GIVEN REQUEST: I need one stretch of the source extract verbatim, from "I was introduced" to "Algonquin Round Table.".

GIVEN MATERIAL:

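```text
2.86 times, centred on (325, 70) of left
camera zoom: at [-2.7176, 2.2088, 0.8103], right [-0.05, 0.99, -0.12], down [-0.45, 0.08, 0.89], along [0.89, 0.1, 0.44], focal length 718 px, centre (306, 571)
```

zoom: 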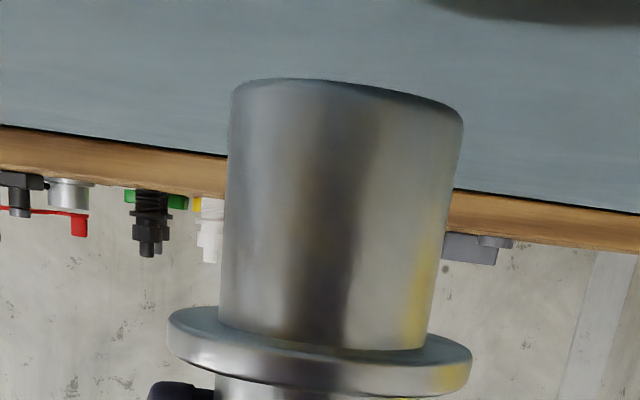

SOURCE EXTRACT:
By Robin Jovanovich
My romance with Manhattan began in the 1950s thanks to my grandmothers, both of whom believed that a young girl’s education was incomplete without regular visits to museums and retail emporiums like Best & Company, strolls or carriage rides in Central Park, ice-skating at Wollman Rink, and late afternoon treats at Schrafft’s before taking the train back to Westport.
Starting at age 7, when my parents divorced and my father moved to the city, I spent as many weekends as were legally allowed in Manhattan. My dad and I went everywhere — the Statue of Liberty, the Palm Court at the Plaza Hotel, where Cary Grant walked gracefully up to me, smiled, and said three little words I’ll never forget, Scribner’s bookstore, Wall Street, Gramercy Park, which was near his family printing business, and even on some of his dates. If the date didn’t mind me tagging along on subsequent engagements, I would encourage my dad to see her again.
I was introduced to classic interior design and fashion by two of my father’s stylish suitors before the age of 10 and started imagining what my first New York apartment would look like, the view it would have, the sounds of the neighborhood at night.
I never imagined a railroad kitchen, roaches darting out when you turned the kitchen light on, unsettling noises emanating from pipes, views of brick walls, unlit hallways with stained carpeting.
But when you’re fresh out of college, going to work early and coming home late to advance beyond the title of proofreader, and can afford cable, you overlook a lot of the unpleasantries of city life. You have a well-thumbed copy of E. B. White’s “Here Is New York” on your cocktail table and are wondering how you get an invite to join The Algonquin Round Table.
My first adult apartment was on the Upper East Side, close to where I lived from the age of 13. I loved Carl Schurz Park and 86th Street, but not my one-step-up-from-tenement abode.
When I got my first real job as an editor, I had enough money to move to the East 50s. Walking to work, I’d pass by Kurt Vonnegut and Katherine Hepburn and celebrated publishers every day. This was the life. I painted the kitchen cabinets and the orange crates that housed my growing library.

EXERCISE RESPONSE:
I was introduced to classic interior design and fashion by two of my father’s stylish suitors before the age of 10 and started imagining what my first New York apartment would look like, the view it would have, the sounds of the neighborhood at night.
I never imagined a railroad kitchen, roaches darting out when you turned the kitchen light on, unsettling noises emanating from pipes, views of brick walls, unlit hallways with stained carpeting.
But when you’re fresh out of college, going to work early and coming home late to advance beyond the title of proofreader, and can afford cable, you overlook a lot of the unpleasantries of city life. You have a well-thumbed copy of E. B. White’s “Here Is New York” on your cocktail table and are wondering how you get an invite to join The Algonquin Round Table.